What AI needs to accelerate the way humans innovate

Technological progress occurs when different forms of expertise are combined.

[Source Photo: Freepik]

In graduate school, my experimental archaeology professor told a student to create a door socket—the hole in a door frame that a bolt slides into—in a slab of sandstone by pecking at it with a rounded stone. After a couple of weeks, the student presented his results to the class. “I pecked the sandstone about 10,000 times,” he said, “and then it broke.”

This kind of experience is known as individual learning. It works through trial and error, with lots of each. Also known as reinforcement learning, it is how children, chimpanzees, crows, and AI often learn to do something on their own, such as making a simple tool or solving a puzzle.

But individual learning has limits. No matter how much someone experiments through trial and error, improvement eventually hits a ceiling. Humans have been throwing javelins for a few hundred thousand years, yet performance has largely plateaued.
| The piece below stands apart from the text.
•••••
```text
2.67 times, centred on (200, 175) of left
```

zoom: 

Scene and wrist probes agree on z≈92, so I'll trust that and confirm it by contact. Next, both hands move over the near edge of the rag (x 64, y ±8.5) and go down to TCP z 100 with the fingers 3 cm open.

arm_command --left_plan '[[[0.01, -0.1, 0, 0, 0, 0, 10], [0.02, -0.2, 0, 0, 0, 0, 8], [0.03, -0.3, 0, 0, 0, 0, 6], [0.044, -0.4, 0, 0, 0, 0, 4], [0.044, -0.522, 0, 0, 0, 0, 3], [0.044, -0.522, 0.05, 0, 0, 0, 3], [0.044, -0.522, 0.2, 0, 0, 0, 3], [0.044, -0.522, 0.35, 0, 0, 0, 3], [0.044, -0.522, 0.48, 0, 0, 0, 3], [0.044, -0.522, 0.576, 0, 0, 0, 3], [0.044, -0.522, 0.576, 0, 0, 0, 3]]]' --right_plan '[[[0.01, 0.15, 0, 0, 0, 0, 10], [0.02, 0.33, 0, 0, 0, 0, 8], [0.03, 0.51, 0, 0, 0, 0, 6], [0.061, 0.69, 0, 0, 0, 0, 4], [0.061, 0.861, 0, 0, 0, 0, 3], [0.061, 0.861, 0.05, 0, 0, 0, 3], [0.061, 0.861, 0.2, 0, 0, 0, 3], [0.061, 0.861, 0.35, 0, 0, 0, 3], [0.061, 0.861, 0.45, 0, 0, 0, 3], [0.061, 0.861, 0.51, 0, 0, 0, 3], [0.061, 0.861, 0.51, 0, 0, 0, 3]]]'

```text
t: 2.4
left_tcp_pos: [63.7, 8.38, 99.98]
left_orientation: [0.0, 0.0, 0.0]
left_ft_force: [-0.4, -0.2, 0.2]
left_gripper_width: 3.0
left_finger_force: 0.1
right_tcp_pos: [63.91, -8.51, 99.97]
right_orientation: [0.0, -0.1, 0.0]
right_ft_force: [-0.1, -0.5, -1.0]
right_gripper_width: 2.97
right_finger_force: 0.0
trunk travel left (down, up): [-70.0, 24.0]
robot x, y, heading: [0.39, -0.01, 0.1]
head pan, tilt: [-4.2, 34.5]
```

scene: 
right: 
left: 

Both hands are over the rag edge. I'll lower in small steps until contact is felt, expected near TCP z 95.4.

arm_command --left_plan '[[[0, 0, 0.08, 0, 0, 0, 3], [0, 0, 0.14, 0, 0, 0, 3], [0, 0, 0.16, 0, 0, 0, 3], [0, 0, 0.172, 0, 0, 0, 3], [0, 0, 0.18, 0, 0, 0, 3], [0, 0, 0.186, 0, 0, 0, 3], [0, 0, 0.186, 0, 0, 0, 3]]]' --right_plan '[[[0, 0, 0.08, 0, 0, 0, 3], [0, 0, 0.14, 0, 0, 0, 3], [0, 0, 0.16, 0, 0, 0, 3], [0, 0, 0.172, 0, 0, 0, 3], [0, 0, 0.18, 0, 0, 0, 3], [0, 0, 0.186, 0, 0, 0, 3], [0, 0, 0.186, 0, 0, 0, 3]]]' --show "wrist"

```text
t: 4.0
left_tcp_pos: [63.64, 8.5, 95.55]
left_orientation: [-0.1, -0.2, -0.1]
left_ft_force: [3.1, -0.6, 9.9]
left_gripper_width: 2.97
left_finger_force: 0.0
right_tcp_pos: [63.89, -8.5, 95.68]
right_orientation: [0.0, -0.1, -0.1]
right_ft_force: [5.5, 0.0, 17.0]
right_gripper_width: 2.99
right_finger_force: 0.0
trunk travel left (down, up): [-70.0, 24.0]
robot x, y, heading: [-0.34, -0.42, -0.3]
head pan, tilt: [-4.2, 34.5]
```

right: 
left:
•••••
At the 2024 Olympics in Paris, the gold medal javelin throw was about 5% shy of Jan Železný’s 1996 record. The level of expert play in the strategy game Go was essentially flat from 1950 to 2016, when artificial intelligence changed the equation.

Throughout humanity’s existence, these limits on individual learning have not applied to technology. Since IBM’s Deep Blue defeated world chess champion Garry Kasparov in 1997, supercomputers have become a million times faster—and now routinely outperform humans in chess and many other domains.

Why is technological improvement so different? My work as an anthropologist on cultural evolution and innovation shows that, unlike individual performance, technology advances through combination and collaboration. As more people and ideas connect, the number of possible combinations grows superlinearly. Technological innovation scales with the number of collaborators.

My new book with anthropologist Michael J. O’Brien, Collaborators Through Time, reveals these patterns across human existence. It traces how 2 million years of technological traditions progressed through collaboration among specialists, across generations, and with other species.

Expertise has been the key. Because traditional communities know who their experts are, specialization and collaboration have consistently underpinned human success as a species.